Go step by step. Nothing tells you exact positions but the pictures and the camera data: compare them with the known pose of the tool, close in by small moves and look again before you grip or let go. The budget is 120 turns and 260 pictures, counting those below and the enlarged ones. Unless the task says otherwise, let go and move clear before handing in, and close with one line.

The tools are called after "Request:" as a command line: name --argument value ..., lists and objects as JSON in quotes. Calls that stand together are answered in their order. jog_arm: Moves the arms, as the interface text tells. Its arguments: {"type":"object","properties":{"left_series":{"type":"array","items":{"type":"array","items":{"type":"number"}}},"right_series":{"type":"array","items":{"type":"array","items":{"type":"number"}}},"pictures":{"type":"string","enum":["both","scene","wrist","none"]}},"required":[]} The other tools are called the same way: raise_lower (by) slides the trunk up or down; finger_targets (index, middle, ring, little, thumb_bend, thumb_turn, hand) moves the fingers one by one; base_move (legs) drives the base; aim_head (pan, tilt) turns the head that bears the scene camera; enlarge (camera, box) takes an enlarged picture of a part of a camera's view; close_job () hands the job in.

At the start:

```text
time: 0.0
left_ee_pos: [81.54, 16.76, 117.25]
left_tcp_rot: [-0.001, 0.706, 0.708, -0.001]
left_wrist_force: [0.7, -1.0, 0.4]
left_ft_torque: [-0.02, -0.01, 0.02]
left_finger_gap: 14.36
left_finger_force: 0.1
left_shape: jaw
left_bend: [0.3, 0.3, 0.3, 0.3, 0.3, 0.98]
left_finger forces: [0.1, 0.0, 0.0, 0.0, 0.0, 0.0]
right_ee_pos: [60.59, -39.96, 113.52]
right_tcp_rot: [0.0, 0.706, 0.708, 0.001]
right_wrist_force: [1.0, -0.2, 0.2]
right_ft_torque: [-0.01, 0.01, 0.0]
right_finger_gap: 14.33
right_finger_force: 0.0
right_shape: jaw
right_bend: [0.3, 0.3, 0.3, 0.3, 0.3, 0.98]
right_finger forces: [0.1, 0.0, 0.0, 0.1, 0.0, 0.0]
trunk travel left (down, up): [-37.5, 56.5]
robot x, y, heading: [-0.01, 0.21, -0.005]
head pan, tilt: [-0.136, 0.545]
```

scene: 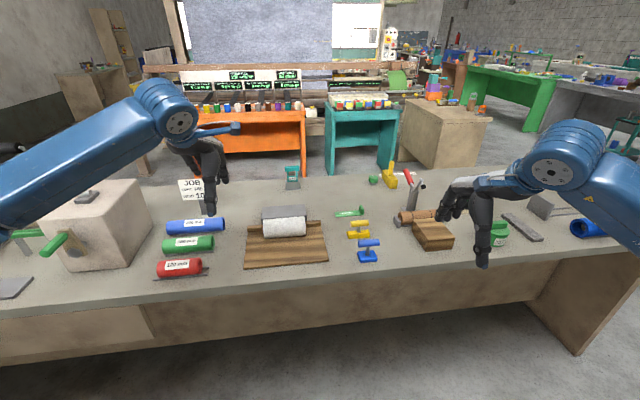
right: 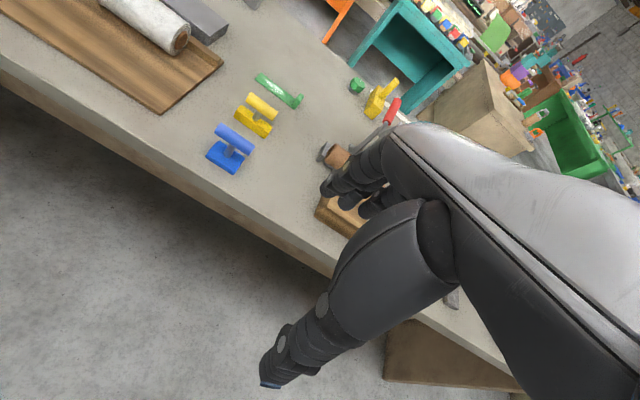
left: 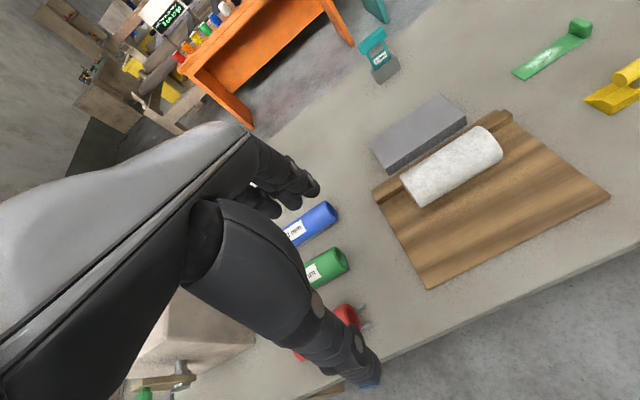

—————

--- Instructions for the task ---
Point out every line holding the string "down" and copy it.

--- Solution ---
The tools are called after "Request:" as a command line: name --argument value ..., lists and objects as JSON in quotes. Calls that stand together are answered in their order. jog_arm: Moves the arms, as the interface text tells. Its arguments: {"type":"object","properties":{"left_series":{"type":"array","items":{"type":"array","items":{"type":"number"}}},"right_series":{"type":"array","items":{"type":"array","items":{"type":"number"}}},"pictures":{"type":"string","enum":["both","scene","wrist","none"]}},"required":[]} The other tools are called the same way: raise_lower (by) slides the trunk up or down; finger_targets (index, middle, ring, little, thumb_bend, thumb_turn, hand) moves the fingers one by one; base_move (legs) drives the base; aim_head (pan, tilt) turns the head that bears the scene camera; enlarge (camera, box) takes an enlarged picture of a part of a camera's view; close_job () hands the job in.
trunk travel left (down, up): [-37.5, 56.5]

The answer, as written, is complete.